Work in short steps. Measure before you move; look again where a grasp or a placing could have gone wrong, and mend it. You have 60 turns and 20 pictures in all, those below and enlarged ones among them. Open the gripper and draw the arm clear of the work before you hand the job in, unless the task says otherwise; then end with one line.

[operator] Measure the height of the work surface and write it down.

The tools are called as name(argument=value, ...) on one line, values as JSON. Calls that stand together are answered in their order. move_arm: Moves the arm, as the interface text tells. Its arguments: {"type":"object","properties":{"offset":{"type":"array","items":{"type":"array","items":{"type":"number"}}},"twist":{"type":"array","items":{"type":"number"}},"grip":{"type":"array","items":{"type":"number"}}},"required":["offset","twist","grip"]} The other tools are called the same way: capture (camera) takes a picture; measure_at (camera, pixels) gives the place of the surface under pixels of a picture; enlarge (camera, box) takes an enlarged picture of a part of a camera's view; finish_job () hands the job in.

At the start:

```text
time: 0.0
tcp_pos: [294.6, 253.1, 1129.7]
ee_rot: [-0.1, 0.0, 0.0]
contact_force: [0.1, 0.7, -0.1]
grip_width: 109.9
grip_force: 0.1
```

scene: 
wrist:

* GOAL OF THE EXERCISE
Your answer is an exact quotation from the document text: it starts at "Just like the" and ends at "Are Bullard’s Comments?".

* DOCUMENT TEXT
THE STORIES IN THE CURRENCY MARKET

EXPECTATIONS FOR UPCOMING FED MEETINGS

CURRENT US INTEREST RATE: 0.25%
  12/16 Meeting 01/27 Meeting
NO CHANGE 53.9% 53.2%
CUT TO 0BP 46.1% 42.4%
INCREASE TO 50BP 0.0% 4.4%
INCREASE TO 75BP 0.0% 0.0%
** PERCENTAGES MAY NOT ADD UP TO 100% BECAUSE OF THE PROBABILITY OF LARGER OR SMALLER MOVES BEYOND THOSE SHOWN ON THIS TABLE

U.S. DOLLAR: MORE SIGNS OF SOBERING RECOVERY

*In Vegas for Traders Expo - no Daily Report on Thursday

Just like the economic data released from the U.S. data this morning, the performance of the U.S. dollar has been mixed. The dollar traded higher against the British pound, Japanese Yen and most of the commodity currencies but lost value against the euro and Swiss franc.  At one point in the morning, it appeared that the EUR/USD wanted to make another run for the 1.50 level but it fell 10 pips short.  U.S. stocks ended the trading session in negative territory while gold prices hit record highs intraday.  

How Important Are Bullard’s Comments?

One of the most interesting comments that came out of today’s trading was from Federal Reserve President Bullard who suggested that the FOMC may not raise interest rates until 2012.  When these comments hit the wires, the dollar fell against all of the major currencies.  However the dollar quickly recovered after traders realized that Bullard himself did not make the comment but rather the central bank’s press staff interpreted his comment “The FOMC did not begin policy rate increases until 2.5 - 3 years after the end of each of the past two recessions" to mean that "Assuming that the most recent recession ended this past summer, and assuming that the FOMC would behave in the same way that it's behaved in the past, this could mean the FOMC would not start increasing rates until early 2012.”  Also, Bullard is a non-voting member of the FOMC which makes his opinion less important for monetary policy.  Yet it is important to realize that Bullard is typically more hawkish than his peers so these comments represent a departure from his previous ones.  He also reminded us that we should be focusing on Quantitative Easing and not Interest Rate Policy.  The takeaway is that it is too early to speculate on when the Fed will raise interest rates if they haven’t even started to unwind their Quantitative Easing Program.  The Fed is mindful of the stigma and criticism that could come with keeping rates too low for too long but at the same time, they are clearly not in a rush to unwind their unconventional monetary policies let alone raise interest rates.  We don’t believe that they will wait until 2012 to hike but they are certainly further away from doing so than the central banks of other G20 nations.

* SOLUTION FOR THIS PROBLEM
Just like the economic data released from the U.S. data this morning, the performance of the U.S. dollar has been mixed. The dollar traded higher against the British pound, Japanese Yen and most of the commodity currencies but lost value against the euro and Swiss franc.  At one point in the morning, it appeared that the EUR/USD wanted to make another run for the 1.50 level but it fell 10 pips short.  U.S. stocks ended the trading session in negative territory while gold prices hit record highs intraday.  

How Important Are Bullard’s Comments?